We all know and love “Hey {first name}” emails. But you can go far beyond that now.

Take a look at your segmentation, lead scoring, and content recommendations. You are now able to offer a personalized customer experience and increase the relevance of your marketing strategies and their return to you as revenue.

Using Predictive Analysis to Create More Effective Marketing Strategies

In this article I explained what predictive marketing analytics is, what you can do with it, and how the process works, here is what you should do next to create more effective marketing strategies.

Choose technologies based on what you need

You can work with your data team to figure out what your business’ technical requirements are, and work out the best solution.
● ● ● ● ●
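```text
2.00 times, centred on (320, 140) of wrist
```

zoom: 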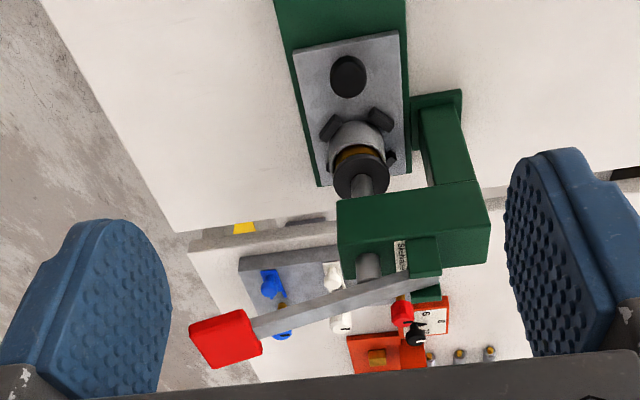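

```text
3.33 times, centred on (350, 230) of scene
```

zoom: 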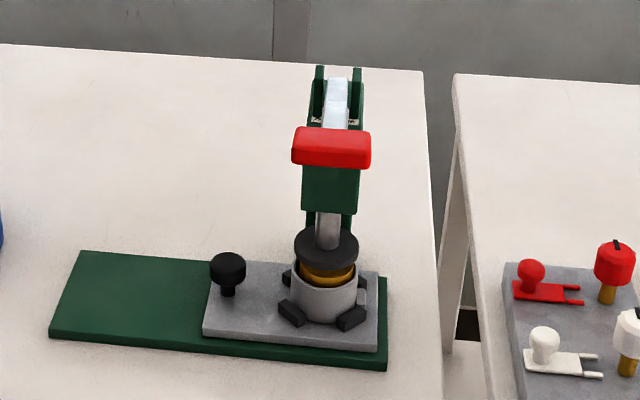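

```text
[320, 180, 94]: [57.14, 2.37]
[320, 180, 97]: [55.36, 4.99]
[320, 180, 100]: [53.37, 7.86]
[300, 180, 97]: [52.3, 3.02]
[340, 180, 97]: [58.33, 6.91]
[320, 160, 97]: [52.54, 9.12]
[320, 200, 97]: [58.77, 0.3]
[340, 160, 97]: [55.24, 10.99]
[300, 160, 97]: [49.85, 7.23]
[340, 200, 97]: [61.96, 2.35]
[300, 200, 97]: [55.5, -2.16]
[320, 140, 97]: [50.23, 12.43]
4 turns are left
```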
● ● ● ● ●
For example, can start by choosing and collecting all your data in a tool like Hockeystack to view all your data in one place. This way your employees can utilize easy-to-access and organized data for your predictive models without wasting precious time cleansing and searching data.

Learn and adjust

After your first couple of attempts at predictive modeling, you will notice you are getting better each time if you take your findings and apply them to your future analysis for even better results. As you learn the limits and capabilities of predictive analysis marketing, your models and marketing campaigns, therefore, your results will improve.

While there are a lot of ways to approach marketing and a lot of strategies to follow, predictive analysis marketing is one of the most used and reliable strategies you can leverage.

You need to collect, organize, and analyze a large amount of data to make accurate predictions. Visualizing inter-departmental data with the help of a tool like Hockeystack can help you extract key insights from your data without spending hours on data collection and analysis. With the easy-to-use interface and automatic cookieless tracking, you don’t even need to rely worry about writing complex blocks of code to get the information you need. 

Now you know how to start your data collections, conduct your predictive analysis, create and experiment with models, and watch as your business grows and flourishes.